Digital media strategist, Wikidata trainer and author of The Wikipedia Revolution, based in Washington D.C.

Andrew Lih is a digital media strategist, journalist and author of The Wikipedia Revolution: How a bunch of nobodies created the world’s greatest encyclopedia and a noted expert in online collaboration, digital news innovation and the collaborative knowledge projects. He has led Wikidata training with the Smithsonian Institution, Library of Congress, OCLC, Museum Computer Network and many organizations in the cultural sector of libraries, archives and museums.

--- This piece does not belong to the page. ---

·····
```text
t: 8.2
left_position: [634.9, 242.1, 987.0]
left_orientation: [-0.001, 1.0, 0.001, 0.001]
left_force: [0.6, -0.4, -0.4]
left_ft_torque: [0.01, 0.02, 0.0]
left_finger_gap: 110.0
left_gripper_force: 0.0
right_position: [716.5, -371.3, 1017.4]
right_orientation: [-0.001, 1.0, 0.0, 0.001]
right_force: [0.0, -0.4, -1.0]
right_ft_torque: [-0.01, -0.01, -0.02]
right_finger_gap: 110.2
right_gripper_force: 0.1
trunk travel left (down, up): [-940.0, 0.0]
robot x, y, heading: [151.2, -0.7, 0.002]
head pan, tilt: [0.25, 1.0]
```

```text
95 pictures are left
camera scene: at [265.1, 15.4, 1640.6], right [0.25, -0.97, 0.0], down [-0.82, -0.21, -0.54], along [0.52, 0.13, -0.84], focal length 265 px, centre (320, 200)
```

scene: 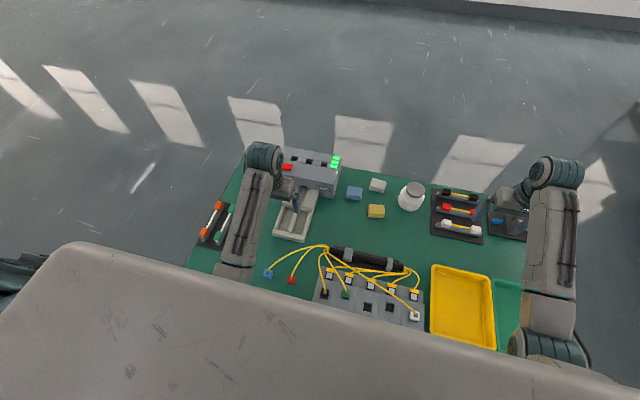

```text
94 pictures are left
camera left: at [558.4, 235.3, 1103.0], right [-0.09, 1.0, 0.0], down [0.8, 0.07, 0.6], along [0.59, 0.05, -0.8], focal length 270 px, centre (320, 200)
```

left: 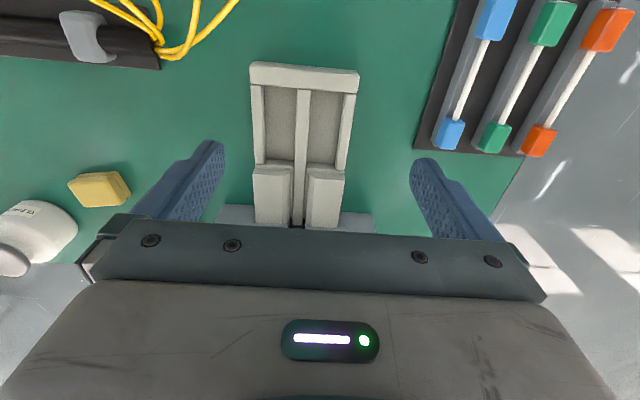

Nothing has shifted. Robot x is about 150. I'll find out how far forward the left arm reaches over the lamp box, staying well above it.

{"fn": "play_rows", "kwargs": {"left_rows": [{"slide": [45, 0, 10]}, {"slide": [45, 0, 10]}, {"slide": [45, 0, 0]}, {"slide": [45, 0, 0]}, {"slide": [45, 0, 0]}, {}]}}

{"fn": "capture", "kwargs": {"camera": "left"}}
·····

He was the recipient of the U.S. National Archives Citizen Archivist of the Year (2016) award and Knight Foundation grants for his work with Wikipedia and cultural institutions. He has been a professor of journalism at the University of Southern California, American University and the University of Hong Kong, and started the new media program at the Columbia University Graduate School of Journalism in 1995. His multimedia reporting of China and the 2008 Summer Olympics has appeared in the Wall Street Journal newspaper and web site. He is the co-founder of the Digimentors consulting group, which has worked with the Pulitzer Prizes, Global Teacher Prize and the United Nations on teaching and implementing social and digital media strategies.

A veteran of AT&T Bell Laboratories, he was the founder of one of the first web startups in 1994, NY.com, which was the first web-based New York City guide. He has been a speaker at South by Southwest (SXSW), the Online News Association, TEDx and Wikimania and his work and commentary has appeared in outlets such as The New York Times, The Wall Street Journal, Quartz and The Washington Post.  

Pronouns: he / him.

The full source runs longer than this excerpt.